3 Terrible Funds for Retirees – and a Better Buy Now

Michael Foster, Investment Strategist
Updated: April 4, 2017

In my last article, I pointed out that the S&P 500 is far from overpriced right now. All you have to do is dig a bit deeper than first-level investors to see that this is true.

And while I do think it’s a good idea to buy stocks right now, I don’t think the SPDR S&P 500 ETF (SPY) or Vanguard 500 ETF (VOO) are good ways to do it.

Before I get into why, let me first explain what these funds are.

VOO and SPY are passive index funds whose job is to track the market, not beat it. So if you buy them and the market goes up, you’re fine. And if you have a long time horizon—meaning you’re investing money you don’t expect to touch for 30 years or more—you’ll also probably do alright with these funds.

But all right isn’t good enough.

If you’re looking to invest for a long time horizon, you’ll have more flexibility—and make more money—with an active approach. And if you’re investing for a shorter period, VOO and SPY can be downright dangerous. Imagine, for instance, you were set to retire in late 2008. Here’s what would have happened to your S&P 500 index fund:

Snapshot of a Retirement Nightmare

Of course, that’s what your bond allocation is for, right?

Well, yes, but keep in mind that if you have any percentage of your portfolio in bonds, you’re not really a passive investor anymore. And a mixed portfolio of stocks and bonds underperforms one consisting of 100% stocks over the long haul for just about any period in American history.

In other words, when it comes to the question of how you can retire on time during a market crash, passive-indexing fans have no answer, except perhaps to say, “Suck it up and work an extra couple of years.”

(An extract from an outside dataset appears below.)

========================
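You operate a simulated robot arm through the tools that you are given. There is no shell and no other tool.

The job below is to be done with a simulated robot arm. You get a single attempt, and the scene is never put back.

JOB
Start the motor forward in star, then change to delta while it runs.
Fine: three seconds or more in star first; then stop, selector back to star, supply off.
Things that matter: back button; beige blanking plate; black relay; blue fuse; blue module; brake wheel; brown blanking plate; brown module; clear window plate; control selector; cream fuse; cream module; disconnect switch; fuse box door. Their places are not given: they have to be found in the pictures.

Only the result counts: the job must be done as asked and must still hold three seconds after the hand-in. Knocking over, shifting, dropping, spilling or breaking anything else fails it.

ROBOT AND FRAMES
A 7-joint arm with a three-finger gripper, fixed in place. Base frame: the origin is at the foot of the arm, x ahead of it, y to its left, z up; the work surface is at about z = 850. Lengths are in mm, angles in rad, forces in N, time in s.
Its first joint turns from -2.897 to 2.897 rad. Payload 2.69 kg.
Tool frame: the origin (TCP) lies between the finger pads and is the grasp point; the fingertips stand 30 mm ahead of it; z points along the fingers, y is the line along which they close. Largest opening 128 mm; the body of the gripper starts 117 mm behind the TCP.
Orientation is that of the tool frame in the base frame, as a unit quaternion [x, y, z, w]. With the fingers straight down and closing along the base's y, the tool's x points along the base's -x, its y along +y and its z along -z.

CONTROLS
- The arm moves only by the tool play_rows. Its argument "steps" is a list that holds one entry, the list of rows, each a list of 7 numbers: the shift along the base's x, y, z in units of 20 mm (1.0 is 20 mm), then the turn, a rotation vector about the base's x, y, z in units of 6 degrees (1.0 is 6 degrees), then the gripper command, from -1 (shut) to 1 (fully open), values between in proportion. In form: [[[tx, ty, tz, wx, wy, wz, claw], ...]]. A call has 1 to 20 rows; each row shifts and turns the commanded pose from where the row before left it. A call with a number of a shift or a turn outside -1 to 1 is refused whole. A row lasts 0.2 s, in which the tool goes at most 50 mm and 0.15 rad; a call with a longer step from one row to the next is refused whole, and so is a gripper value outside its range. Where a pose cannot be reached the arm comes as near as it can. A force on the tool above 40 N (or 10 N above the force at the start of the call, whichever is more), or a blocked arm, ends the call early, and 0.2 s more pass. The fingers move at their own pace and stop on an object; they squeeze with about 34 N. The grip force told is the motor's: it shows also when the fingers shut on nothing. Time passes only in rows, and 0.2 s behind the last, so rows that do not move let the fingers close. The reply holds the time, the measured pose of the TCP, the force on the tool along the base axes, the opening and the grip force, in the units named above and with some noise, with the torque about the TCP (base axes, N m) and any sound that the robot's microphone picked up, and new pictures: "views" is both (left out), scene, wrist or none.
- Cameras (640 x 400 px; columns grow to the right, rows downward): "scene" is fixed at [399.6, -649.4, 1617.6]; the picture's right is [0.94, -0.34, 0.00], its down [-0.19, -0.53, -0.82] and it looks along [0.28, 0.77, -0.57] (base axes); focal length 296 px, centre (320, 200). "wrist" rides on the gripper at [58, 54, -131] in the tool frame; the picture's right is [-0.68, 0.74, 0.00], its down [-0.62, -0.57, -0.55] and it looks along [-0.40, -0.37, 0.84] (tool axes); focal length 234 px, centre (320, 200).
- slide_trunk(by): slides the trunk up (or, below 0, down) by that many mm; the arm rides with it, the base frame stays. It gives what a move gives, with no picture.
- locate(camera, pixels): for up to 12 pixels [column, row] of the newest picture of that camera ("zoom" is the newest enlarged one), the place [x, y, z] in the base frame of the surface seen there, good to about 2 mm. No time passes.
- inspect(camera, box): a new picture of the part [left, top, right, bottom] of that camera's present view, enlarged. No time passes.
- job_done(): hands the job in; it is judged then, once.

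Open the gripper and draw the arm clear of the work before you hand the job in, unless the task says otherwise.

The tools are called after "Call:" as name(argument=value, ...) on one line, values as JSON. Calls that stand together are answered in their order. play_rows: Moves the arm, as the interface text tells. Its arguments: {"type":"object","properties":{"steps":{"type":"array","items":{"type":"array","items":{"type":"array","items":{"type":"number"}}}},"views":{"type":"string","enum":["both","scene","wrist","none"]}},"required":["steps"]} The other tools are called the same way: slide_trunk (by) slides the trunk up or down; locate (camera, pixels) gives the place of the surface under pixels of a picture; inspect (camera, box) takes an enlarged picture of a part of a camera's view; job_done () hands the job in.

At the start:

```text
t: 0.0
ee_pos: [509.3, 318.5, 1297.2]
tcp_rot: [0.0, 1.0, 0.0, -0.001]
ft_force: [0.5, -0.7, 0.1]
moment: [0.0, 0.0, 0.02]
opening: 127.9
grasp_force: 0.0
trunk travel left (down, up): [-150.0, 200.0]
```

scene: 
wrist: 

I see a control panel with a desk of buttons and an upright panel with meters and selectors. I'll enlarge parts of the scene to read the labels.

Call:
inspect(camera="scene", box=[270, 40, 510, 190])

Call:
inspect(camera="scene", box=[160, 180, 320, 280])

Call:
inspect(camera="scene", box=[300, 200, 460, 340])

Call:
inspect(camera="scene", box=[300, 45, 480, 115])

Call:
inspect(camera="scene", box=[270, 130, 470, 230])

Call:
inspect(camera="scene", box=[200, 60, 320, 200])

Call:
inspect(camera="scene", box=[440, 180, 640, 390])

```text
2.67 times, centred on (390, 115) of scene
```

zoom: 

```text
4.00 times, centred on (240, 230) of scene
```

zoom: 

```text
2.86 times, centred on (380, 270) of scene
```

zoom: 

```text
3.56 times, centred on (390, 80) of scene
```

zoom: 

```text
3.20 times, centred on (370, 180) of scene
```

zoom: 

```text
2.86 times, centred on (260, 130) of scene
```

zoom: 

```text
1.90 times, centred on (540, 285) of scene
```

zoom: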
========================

That’s just not good enough.

As you approach retirement, liquidity becomes a real issue. You need to have more cash on hand, or more cash rolling in on a monthly basis, so you aren’t forced to sell your holdings during a downturn. That need prompts many folks to accept lower returns in exchange for cash today, and it’s why passive-index investors suggest having a certain (and increasing) percentage of your holdings in government bonds, so you can access this cash in lean years.

This is what target retirement funds do. There’s just one problem: they’re awful.

According to US News and World Report, the Vanguard Target Retirement Income Fund (VTINX) is the best target-date retirement fund on the market. Like all target-date funds, VTINX combines stocks and bonds and rebalances the fund’s assets toward bonds over time. It’s also massive, with over $10 billion in assets.

This fund, which started in 2003, has returned 98%. Sounds good, but it’s less than half of what the S&P 500 returned over the same period, so holding this fund would have meant missing out on big gains. The fund’s return also comes up short of the total return of the Gabelli Equity Trust (GAB):

Bond Holdings Cap Gains

I’m not going to go on about GAB outperforming SPY over the last 15 years, but I will say that I’d be more interested in GAB than SPY, even if it underperformed by, say, 30% or so. Let me explain why.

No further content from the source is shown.